徳次は工場の向かいの米屋から米2俵を買ってこさせた。米屋から帰ってきた工員の1人は避難する人で大混乱の道の様子を話して聞かせた。事務所にあった2つの金庫に重要品を納め、それから工場の機械類を調べて回った。
そうしている間に、工場が無事なのを知った付近の避難民達が続々と入ってきた。理性も自制も失って、ただワアワアと叫び合うこれらの人々で工場内は大混乱となった。
あちこちで火災が起きていた。昼食前で、どの家でも用意の最中だったところへ最初の揺れがきた。人々は煮焚(にたき)の火を消すことも忘れて戸外に逃げ出していたから、倒れた家屋の下から火をつけるような結果になっていた。さらに当時、台風の影響により関東地方全域に風が吹いていた。
屋根の物干し台に走り上がると、すさまじい火の手がそれほど遠くないあちこちから上がっているのが見えた。家族と従業員に大声で呼びかけて、すぐに火災の備えに取り掛かった。まず風呂いっぱいに水を張らせた。それから炊き出しの用意をした。しかし火を見て人々の混乱と恐怖は益々(ますます)高まった。

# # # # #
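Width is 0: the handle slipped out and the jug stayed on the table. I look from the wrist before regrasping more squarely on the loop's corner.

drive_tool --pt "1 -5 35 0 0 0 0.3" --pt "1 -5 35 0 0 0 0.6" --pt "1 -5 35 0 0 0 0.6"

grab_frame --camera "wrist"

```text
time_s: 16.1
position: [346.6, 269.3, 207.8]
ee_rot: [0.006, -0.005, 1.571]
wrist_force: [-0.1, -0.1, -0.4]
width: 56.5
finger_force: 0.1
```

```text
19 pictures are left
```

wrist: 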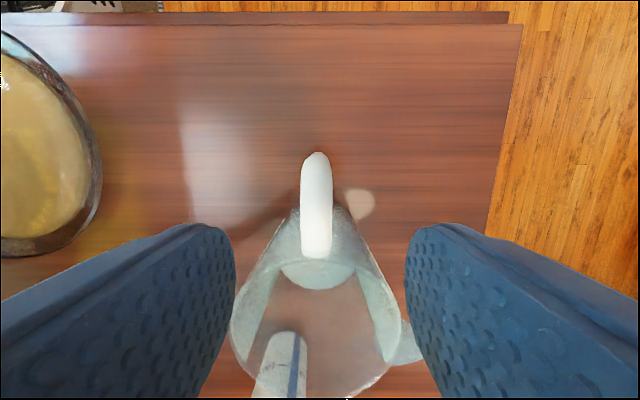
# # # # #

再度、物干し台に上がって火勢を見た徳次は、工場も家も類焼を免れぬであろうことを悟った。即刻、従業員を帰宅させることにして、政治をはじめ1人1人に衣類、布団などを配って頭から被らせ、米や金も分けて持たせた。
それを見ていた避難民達が徳次の元に押し寄せ、我れ先にと分けてくれるように叫びながら手を伸ばす。徳次は文子と一緒に、衣類、布団、食器、食糧品など、あらゆる物を誰かれの区別なく分けてしまった。
震災後、多くの見知らぬ人が感謝の手紙を送ってきたり、礼を言いに訪ねてきたりした。